Density functional theory studies on the solvent effects in Al(H2O)63+ water-exchange reactions: the number and arrangement of outer-sphere water molecules

Abstract

Density functional theory (DFT) calculations combined with cluster models are performed at the B3LYP/6-311+G(d,p) level for investigating the solvent effects in Al(H₂O)₆³⁺ water-exchange reactions. A “One-by-one” method is proposed to obtain the most representative number and arrangement of explicit H₂Os in the second hydration sphere. First, all the possible ways to locate one explicit H₂O in second sphere (N_m′ = 1) based on the gas phase structure (N_m′ = 0) are examined, and the optimal pathway (with the lowest energy barrier) for N_m′ = 1 is determined. Next, more explicit H₂Os are added one by one until the inner-sphere is fully hydrogen bonded.
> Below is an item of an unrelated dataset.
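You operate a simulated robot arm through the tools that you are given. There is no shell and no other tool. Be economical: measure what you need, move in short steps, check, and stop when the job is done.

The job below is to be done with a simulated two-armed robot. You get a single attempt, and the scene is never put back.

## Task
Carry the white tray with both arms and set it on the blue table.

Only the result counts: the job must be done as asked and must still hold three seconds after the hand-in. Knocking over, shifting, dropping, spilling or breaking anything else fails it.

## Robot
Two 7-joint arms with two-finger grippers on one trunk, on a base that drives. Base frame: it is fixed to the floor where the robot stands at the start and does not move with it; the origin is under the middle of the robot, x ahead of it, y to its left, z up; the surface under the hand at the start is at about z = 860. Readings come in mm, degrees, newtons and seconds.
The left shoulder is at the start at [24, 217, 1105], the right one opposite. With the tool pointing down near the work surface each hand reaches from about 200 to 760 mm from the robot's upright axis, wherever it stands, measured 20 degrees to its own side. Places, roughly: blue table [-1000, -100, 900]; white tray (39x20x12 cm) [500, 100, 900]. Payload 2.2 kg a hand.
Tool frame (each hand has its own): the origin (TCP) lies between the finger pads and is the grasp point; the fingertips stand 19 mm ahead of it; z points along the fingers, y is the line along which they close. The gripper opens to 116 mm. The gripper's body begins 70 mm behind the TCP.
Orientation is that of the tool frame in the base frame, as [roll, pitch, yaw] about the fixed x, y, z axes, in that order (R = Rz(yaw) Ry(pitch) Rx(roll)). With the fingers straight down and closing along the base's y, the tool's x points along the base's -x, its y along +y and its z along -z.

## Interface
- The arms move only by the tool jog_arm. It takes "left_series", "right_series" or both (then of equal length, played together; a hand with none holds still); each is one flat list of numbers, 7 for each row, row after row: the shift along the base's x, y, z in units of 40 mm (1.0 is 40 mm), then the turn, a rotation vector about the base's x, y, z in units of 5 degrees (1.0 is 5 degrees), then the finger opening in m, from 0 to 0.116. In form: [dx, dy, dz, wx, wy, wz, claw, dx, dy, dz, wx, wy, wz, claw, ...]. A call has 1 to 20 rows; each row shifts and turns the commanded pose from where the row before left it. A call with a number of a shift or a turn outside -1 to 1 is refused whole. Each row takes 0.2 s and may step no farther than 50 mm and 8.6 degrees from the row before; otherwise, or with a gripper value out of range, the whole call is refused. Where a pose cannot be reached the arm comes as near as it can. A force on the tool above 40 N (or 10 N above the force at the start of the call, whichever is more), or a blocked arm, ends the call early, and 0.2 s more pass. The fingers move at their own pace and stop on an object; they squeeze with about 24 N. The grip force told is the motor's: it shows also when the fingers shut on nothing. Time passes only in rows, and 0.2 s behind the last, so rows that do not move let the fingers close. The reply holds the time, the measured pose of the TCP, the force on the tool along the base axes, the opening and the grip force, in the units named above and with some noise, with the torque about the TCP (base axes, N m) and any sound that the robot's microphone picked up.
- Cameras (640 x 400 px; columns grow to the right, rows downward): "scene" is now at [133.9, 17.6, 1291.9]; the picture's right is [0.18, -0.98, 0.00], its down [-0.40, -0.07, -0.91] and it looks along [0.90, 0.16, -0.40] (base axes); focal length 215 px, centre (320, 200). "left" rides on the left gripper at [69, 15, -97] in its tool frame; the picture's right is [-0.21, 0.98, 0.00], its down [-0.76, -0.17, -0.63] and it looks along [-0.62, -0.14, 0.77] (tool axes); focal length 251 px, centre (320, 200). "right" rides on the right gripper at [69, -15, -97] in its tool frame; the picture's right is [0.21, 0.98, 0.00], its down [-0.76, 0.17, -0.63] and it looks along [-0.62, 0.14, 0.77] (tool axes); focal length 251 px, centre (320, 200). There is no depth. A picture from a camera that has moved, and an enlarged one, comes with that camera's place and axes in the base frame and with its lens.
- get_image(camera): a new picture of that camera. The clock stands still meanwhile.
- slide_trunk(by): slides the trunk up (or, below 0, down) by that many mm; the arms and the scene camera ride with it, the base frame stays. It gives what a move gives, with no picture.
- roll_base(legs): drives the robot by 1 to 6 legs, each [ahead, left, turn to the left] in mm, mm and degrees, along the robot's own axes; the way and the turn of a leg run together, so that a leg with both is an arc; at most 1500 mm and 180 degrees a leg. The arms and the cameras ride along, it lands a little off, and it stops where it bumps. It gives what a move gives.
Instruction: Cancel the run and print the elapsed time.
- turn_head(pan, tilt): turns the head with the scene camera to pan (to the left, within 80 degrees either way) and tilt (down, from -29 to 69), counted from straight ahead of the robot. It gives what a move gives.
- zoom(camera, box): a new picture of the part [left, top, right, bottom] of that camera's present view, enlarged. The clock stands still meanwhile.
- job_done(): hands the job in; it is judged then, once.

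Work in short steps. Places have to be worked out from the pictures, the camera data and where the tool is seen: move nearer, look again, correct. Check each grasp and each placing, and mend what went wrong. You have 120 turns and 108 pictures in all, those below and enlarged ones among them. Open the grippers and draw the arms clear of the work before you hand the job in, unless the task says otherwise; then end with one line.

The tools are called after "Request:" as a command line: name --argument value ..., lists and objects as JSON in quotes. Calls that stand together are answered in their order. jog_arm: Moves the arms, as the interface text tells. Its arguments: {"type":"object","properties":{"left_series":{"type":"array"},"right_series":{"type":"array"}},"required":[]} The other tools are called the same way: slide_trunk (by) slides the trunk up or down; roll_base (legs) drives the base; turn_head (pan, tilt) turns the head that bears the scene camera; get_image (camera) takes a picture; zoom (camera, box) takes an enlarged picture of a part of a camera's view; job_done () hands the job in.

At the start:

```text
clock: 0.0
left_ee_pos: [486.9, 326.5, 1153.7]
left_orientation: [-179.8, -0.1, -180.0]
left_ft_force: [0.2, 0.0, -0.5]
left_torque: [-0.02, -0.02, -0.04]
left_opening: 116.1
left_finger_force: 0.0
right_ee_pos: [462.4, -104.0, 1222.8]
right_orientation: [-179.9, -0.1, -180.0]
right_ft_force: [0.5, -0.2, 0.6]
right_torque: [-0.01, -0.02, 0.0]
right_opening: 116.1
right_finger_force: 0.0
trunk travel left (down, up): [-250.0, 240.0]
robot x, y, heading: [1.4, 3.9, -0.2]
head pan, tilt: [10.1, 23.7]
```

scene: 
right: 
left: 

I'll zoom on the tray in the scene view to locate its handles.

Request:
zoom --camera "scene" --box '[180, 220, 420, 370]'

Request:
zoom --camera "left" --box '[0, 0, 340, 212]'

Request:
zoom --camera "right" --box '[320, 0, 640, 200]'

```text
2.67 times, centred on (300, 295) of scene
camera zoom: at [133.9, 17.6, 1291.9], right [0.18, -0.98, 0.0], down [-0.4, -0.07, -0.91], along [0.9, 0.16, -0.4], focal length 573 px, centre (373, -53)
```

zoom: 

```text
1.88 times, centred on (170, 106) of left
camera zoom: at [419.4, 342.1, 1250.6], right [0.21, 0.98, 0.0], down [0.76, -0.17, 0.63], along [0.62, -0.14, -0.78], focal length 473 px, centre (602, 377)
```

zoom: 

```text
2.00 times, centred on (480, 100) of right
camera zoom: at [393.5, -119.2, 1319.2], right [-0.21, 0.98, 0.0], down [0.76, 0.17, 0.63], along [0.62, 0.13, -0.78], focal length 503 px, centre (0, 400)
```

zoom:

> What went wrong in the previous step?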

Finally, the optimal pathways with N_m′ = 0–7 are obtained. The structural and energetic parameters as well as the lifetimes of the transition states are compared with the results obtained with the “Independent-minimum” method and the “Independent-average” method, and all three methods show that the pathway with N_m′ = 6 may be representative. Our results give a new idea for finding the representative pathway for water-exchange reactions in other hydrated metal ion systems.